(Collected data)
-- start --

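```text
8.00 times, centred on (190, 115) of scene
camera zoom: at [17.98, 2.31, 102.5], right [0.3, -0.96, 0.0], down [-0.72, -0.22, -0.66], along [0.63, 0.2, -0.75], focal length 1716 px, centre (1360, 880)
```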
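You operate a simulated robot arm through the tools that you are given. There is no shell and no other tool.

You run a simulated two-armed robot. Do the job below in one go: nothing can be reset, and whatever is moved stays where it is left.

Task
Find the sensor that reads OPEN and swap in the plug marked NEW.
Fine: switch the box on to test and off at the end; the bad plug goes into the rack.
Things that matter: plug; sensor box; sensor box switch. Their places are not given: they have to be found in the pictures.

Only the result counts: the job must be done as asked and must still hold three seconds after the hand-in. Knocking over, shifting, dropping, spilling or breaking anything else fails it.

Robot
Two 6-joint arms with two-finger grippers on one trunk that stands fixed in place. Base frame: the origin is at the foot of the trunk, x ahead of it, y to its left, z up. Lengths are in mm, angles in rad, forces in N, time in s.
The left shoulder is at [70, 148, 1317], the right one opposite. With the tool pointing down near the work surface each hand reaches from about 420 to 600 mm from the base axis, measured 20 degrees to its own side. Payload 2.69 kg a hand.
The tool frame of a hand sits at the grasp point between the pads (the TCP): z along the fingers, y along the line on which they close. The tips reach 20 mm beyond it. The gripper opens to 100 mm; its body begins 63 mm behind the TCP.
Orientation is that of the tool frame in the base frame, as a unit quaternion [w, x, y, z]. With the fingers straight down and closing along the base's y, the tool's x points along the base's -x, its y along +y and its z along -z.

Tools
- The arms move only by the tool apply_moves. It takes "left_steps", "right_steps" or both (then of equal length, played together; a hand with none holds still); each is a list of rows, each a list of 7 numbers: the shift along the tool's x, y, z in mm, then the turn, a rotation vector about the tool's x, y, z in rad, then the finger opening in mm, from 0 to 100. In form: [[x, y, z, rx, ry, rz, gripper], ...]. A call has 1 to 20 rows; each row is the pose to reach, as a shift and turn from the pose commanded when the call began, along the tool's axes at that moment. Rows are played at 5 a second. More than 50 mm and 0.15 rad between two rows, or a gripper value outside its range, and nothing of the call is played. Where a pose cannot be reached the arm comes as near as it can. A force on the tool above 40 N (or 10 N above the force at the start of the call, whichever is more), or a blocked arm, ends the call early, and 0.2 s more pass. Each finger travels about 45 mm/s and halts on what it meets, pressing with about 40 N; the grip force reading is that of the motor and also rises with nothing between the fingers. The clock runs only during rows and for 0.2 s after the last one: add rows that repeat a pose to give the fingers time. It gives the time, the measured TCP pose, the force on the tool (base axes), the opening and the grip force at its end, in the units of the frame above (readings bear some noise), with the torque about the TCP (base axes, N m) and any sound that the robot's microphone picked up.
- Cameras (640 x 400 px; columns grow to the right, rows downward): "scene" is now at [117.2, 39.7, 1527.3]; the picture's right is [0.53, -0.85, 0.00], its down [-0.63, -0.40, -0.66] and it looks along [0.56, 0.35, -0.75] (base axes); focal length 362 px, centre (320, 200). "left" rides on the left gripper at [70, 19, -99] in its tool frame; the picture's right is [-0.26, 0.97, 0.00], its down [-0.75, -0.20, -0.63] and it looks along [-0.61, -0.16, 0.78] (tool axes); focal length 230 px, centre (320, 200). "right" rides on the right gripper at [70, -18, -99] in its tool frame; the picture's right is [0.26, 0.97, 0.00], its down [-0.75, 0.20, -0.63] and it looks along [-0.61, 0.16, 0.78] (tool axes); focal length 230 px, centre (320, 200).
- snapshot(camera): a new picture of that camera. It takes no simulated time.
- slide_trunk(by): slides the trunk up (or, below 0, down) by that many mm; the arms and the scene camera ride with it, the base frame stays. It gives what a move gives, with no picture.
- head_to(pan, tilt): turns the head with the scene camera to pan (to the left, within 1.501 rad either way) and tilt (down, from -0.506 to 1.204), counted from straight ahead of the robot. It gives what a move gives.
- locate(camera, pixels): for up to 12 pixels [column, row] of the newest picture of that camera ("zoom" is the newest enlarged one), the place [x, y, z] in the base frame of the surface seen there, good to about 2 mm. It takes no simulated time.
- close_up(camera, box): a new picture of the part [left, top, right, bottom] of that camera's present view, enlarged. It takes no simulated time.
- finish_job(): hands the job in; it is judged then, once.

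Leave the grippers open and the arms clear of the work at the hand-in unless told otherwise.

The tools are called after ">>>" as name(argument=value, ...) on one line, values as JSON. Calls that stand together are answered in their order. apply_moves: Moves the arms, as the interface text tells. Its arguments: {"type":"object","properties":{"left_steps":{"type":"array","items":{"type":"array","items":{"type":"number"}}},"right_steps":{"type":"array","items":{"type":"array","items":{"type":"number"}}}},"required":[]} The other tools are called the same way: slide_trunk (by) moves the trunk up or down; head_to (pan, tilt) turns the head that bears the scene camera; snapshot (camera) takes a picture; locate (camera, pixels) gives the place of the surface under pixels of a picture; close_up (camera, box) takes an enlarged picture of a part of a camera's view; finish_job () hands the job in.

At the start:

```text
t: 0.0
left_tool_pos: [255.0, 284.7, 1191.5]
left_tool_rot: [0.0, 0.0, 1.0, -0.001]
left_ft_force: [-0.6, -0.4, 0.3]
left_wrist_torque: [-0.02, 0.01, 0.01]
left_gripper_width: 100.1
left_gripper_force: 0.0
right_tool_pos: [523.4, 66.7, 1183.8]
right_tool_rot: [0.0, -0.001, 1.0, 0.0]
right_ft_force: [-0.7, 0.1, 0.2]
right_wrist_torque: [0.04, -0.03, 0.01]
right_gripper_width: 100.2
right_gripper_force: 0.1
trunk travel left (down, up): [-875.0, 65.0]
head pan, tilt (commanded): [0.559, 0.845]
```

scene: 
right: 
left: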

-- end --

§ Document extract
-- start --

2. Es preciso recordar que fue el maestro dominico Bartolomé de Medina, profesor en Salamanca, el primero que propuso en 1577 la teoría de que era lícito seguir una opinión probable, incluso cuando estuviera en su contra una opinión más probable: “Yo creo que si la opinión es probable, es lícito seguirla, aunque la opinión contraria sea más probable. Porque en lo especulativo, es probable la opinión que podemos seguir sin peligro de error y engaño; luego en la práctica será opinión probable la que podemos seguir sin peligro de falta moral. Además la opinión probable recibe este nombre de probable porque la podemos seguir sin reprensión ni vituperio. Luego envuelve contradicción eso de que sea probable y de que no la podemos seguir. Pruébase el antecedente. Una opinión no se llama probable porque se aduzcan a su favor razones aparentes o porque tenga algunos fautores y defensores, pues de ese modo todos los errores serían opiniones probables; sino una opinión es probable, cuando la defiende hombres sabios y la confirman excelentes argumentos, a los cuales no es improbable seguir. En tercer lugar, la opinión probable es conforme a la recta razón y a la estimación de los hombres prudentes y doctos. Luego seguirla no será falta moral. La consecuencia es evidente, y se prueba el antecedente, porque si es contra la razón, la opinión no será probable, sino error manifiesto. Pero se podría objetar que puede ser conforme con la recta razón, pero, sin embargo, como la opinión más probable es más conforme y segura, estamos obligados a seguirla. A esto respondo que nadie está obligado a lo mejor y más perfecto. Más perfecto es guardar virginidad que ser casado, y ser religioso que ser rico, y, sin embargo nadie está obligado a observar estos consejos más perfectos”[1].

-- end --

§ Given problem
Supply the part of the document extract that comes after its last sentence.

§ Answer to this problem
Muchos autores siguieron esta teoría bajo el nombre de probabilismo, interpretando que cuando es sólidamente probable la opinión que favorece la libertad subjetiva, puede el hombre seguirla, aunque la opinión contraria a favor de la ley sea igualmente probable o aún más. Se trataba entonces del ámbito de la probabilidad, no del ámbito de la certeza científica: para un probabilista que hace alguna cosa le es permitido seguir la opinión menos probable.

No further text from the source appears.